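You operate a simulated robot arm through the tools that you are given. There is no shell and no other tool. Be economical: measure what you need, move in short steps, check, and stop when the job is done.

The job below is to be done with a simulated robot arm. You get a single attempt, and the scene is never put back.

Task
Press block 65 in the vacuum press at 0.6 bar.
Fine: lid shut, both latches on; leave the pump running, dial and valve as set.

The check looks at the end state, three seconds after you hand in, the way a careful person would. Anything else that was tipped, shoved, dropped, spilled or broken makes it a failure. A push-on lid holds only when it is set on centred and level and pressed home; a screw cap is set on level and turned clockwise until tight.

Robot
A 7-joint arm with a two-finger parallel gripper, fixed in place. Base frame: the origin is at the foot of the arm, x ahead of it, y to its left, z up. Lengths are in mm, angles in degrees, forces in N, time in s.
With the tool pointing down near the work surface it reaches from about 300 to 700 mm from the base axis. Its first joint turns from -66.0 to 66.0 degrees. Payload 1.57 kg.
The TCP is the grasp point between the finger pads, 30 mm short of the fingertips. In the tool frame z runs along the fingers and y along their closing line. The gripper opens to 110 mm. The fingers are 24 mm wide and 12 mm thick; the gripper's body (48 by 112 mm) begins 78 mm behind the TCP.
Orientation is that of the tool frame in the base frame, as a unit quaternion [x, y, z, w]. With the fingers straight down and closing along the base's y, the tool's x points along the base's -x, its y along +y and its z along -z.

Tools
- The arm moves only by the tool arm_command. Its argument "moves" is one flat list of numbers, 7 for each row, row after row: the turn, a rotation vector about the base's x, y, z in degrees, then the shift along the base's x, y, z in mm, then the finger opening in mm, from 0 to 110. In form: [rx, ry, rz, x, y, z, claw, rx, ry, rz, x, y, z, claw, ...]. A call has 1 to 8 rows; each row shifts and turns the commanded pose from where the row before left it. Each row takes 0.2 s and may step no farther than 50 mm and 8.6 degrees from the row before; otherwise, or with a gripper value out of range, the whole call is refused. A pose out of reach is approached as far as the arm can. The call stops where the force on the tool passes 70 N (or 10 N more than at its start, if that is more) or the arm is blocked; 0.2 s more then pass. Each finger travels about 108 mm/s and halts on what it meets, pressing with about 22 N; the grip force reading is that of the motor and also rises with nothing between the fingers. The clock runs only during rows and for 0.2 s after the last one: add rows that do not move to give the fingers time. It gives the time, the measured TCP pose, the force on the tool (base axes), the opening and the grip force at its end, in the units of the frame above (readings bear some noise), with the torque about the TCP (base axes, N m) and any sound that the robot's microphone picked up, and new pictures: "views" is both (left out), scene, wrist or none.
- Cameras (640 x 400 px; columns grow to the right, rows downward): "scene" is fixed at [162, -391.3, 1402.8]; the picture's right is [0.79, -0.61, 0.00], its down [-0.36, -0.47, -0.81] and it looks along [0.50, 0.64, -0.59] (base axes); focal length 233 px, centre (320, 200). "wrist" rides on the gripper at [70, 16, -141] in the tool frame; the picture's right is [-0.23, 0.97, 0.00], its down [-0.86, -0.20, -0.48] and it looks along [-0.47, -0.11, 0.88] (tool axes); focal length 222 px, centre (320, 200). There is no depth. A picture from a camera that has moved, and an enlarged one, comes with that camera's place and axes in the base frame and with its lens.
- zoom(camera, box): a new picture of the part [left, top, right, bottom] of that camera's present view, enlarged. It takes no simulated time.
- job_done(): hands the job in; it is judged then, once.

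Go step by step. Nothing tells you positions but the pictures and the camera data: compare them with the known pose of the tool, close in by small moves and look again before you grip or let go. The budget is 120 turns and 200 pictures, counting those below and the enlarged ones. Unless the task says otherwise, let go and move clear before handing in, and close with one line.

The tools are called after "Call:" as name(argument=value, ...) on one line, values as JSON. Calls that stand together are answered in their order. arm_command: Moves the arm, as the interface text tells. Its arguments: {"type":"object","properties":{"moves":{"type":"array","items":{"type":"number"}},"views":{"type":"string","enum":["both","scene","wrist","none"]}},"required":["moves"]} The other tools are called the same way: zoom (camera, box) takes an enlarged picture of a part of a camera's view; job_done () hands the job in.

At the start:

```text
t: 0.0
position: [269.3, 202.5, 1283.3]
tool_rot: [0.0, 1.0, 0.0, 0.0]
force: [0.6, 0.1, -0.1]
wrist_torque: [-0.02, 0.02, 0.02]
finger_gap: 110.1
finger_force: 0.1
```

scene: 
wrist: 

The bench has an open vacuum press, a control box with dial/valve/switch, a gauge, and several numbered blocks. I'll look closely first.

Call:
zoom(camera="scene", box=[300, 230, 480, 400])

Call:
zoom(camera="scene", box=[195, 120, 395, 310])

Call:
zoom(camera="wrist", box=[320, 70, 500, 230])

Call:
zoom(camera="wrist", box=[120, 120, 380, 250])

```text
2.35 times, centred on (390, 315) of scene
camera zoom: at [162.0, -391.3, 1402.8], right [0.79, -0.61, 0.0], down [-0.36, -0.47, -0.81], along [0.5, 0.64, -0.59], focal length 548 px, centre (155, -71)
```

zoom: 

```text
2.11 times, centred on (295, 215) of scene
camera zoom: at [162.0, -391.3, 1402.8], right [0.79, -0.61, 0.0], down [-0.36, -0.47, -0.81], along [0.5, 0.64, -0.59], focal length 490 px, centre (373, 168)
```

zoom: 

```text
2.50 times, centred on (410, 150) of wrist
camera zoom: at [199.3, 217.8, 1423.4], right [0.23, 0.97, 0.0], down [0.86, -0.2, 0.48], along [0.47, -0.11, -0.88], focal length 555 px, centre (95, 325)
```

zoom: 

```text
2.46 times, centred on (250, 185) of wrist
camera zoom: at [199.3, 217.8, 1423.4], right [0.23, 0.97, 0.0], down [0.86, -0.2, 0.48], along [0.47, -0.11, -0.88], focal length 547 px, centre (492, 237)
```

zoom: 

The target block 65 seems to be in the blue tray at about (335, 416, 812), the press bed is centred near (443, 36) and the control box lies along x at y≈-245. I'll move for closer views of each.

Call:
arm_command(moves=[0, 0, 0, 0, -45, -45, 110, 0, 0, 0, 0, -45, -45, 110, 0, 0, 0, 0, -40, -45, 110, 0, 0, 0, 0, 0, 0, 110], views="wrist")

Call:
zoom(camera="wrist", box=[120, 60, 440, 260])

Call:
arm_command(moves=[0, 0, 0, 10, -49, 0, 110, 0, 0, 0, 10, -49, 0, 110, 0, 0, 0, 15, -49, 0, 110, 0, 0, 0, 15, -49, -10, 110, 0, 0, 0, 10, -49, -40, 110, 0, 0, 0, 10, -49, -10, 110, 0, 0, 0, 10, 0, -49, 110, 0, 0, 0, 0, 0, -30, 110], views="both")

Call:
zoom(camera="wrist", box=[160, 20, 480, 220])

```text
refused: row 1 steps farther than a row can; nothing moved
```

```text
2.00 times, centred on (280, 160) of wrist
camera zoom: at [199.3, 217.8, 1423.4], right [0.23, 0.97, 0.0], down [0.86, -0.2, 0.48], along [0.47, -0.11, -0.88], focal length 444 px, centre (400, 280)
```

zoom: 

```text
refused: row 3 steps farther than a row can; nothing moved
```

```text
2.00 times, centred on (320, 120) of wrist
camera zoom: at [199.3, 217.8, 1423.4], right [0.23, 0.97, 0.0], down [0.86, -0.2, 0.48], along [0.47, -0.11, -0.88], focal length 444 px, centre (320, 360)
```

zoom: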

What is being asked – Emit, unaltered, the lines from the top of the listing down through the line that holds "With the tool"; emit nothing else.

Worked solution –
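You operate a simulated robot arm through the tools that you are given. There is no shell and no other tool. Be economical: measure what you need, move in short steps, check, and stop when the job is done.

The job below is to be done with a simulated robot arm. You get a single attempt, and the scene is never put back.

Task
Press block 65 in the vacuum press at 0.6 bar.
Fine: lid shut, both latches on; leave the pump running, dial and valve as set.

The check looks at the end state, three seconds after you hand in, the way a careful person would. Anything else that was tipped, shoved, dropped, spilled or broken makes it a failure. A push-on lid holds only when it is set on centred and level and pressed home; a screw cap is set on level and turned clockwise until tight.

Robot
A 7-joint arm with a two-finger parallel gripper, fixed in place. Base frame: the origin is at the foot of the arm, x ahead of it, y to its left, z up. Lengths are in mm, angles in degrees, forces in N, time in s.
With the tool pointing down near the work surface it reaches from about 300 to 700 mm from the base axis. Its first joint turns from -66.0 to 66.0 degrees. Payload 1.57 kg.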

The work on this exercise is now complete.